• [Provided passage]:
メモリーがいっぱい 公演情報 ラゾーナ川崎プラザソル「メモリーがいっぱい」の観てきた!クチコミとコメント

  • 実演鑑賞

    満足度★★★★★

     ベシミル! 役者陣の演技が良い。父・大地役、大地の親友・翔太役が特に気に入ったが上手い役者が揃い、演出、脚本もグー。舞台美術も気に入った。

    ネタバレBOX

     川崎市の市政100周年記念事業の一環として若手演劇人によってプラザソルで上演されている今作、こういうとちょうっと硬いが家族連れで観て楽しめるというコンセプトで創られ、話は結婚を決めたりつが彼・登志夫と共に故郷の離島を訪ねるが、未だ彼に父がロボットであることは話しておらず、彼は挨拶の席で父に殴られてしまった。何故、人間であるりつの父がロボットなのか? この理由を島の婆さん・キヌが説明するという形で進むので物語の筋も組み立て方も分かり易い。尺も2時間と程よく、何といっても結婚の挨拶に久しぶりに故郷を訪ねたりつの父・大地が型落ちのロボットという設定が良い。而も

    大地を演じている役者さん(豊田 豪さん)の演技は秀逸。

• [Source material]:
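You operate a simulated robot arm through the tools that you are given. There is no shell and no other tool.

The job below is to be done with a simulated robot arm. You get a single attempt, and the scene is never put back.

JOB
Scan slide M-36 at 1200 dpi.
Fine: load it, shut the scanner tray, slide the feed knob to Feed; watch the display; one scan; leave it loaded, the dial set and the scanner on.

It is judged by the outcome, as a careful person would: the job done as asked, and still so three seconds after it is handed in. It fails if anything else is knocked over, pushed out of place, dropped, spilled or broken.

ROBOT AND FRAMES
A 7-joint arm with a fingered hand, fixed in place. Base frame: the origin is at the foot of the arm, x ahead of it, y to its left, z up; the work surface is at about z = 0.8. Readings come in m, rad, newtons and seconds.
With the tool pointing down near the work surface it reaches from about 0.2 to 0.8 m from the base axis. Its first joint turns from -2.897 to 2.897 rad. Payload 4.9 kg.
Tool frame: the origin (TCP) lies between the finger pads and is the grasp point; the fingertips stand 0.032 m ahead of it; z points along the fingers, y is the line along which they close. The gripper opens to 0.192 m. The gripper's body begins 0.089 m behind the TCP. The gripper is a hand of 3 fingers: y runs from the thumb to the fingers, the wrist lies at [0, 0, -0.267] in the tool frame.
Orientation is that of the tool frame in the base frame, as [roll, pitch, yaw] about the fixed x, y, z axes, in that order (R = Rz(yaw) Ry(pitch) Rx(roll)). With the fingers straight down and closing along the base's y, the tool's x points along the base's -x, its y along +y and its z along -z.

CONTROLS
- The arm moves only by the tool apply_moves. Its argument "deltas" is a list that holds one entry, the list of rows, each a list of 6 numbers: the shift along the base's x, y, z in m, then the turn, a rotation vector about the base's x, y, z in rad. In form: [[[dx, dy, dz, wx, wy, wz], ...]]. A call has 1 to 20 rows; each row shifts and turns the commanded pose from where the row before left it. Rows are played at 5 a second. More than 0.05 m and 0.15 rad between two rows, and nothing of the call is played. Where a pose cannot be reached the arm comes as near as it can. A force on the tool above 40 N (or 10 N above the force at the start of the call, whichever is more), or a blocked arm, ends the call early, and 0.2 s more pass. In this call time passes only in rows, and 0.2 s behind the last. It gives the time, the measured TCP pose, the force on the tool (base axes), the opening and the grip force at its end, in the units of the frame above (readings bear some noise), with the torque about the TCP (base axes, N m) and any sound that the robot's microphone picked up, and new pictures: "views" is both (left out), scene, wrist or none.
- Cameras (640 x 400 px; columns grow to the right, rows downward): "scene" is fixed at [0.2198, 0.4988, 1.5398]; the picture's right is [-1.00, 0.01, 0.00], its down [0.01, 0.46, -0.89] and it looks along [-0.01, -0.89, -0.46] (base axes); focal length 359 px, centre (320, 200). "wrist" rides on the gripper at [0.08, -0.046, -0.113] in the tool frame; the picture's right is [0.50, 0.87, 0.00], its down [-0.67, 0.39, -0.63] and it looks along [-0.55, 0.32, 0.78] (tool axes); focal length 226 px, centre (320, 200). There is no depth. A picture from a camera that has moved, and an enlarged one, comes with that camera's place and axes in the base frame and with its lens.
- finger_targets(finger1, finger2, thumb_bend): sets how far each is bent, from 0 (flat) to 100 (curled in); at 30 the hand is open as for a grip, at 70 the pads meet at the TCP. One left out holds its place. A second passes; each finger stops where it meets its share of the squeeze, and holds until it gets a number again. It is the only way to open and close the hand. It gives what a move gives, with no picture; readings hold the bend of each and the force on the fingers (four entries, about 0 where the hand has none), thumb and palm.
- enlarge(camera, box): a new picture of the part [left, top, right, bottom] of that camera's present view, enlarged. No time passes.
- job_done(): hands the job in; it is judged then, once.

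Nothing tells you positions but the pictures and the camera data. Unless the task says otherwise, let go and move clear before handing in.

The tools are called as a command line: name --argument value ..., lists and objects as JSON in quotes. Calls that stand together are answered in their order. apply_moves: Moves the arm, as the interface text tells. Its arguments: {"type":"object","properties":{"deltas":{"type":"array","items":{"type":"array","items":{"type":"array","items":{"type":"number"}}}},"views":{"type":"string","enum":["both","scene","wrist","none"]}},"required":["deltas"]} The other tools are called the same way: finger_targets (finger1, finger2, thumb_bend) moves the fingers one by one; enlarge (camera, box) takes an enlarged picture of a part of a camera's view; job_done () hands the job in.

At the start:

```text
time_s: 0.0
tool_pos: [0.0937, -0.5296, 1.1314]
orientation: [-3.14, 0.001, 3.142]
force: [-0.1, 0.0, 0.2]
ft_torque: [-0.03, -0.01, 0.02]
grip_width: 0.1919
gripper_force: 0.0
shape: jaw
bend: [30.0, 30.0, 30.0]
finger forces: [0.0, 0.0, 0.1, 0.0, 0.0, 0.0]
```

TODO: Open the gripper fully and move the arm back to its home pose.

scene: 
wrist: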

• [What is required]: Extend the provided passage, starting right after its last sentence.

• [Final answer]:
     舞台美術も平台を多数幾重にも重ねて作り、而も踊り場に当てられた部分は一部を他の平台で支えることによって安定させる構造になって居る為長方形、正方形、直方体等矩形で構成されているが、ただ積み上げる単純な構造にならず緊張感のある作りになって居る。のみならずホリゾントには高低差のある木製の丁度アイスクリームのバーのような形の文様が踊りアクセントを付けている他、名画・ヴィーナスの誕生のように貝殻から立ち上がるヴィーナスの代わりに放射状に広がる光線が放射状に広がって独特のアクセントを付けている。役者陣の演技は良い役者を揃えてレベルの高い演技であり、演出もグー。脚本も押しつけがましさがなくホームドラマの定石を弁えつつそれを感じさせない作りで笑いも随所に鏤められ今作の肝・親子の愛とそれを支える島の人々の情、ヒロインの父が人型ロボット(試作機)であるという異常な状況を島の大人たちに受け入れさせるのがヒロインの学校友達であるという実に自然な描き方も素晴らしい。
     子供というものは、孤りで大きくなったような勘違いをしでかし勝ちだ。然し齢を重ね父母を亡くして長い時を経て初めて親の注いでくれた深い愛や慈しみの有難さ、その何物にも代えられぬ稀有な僥倖を知って後悔するのではないか? そんな思いをしみじみ噛みしめさせてくれた秀作である。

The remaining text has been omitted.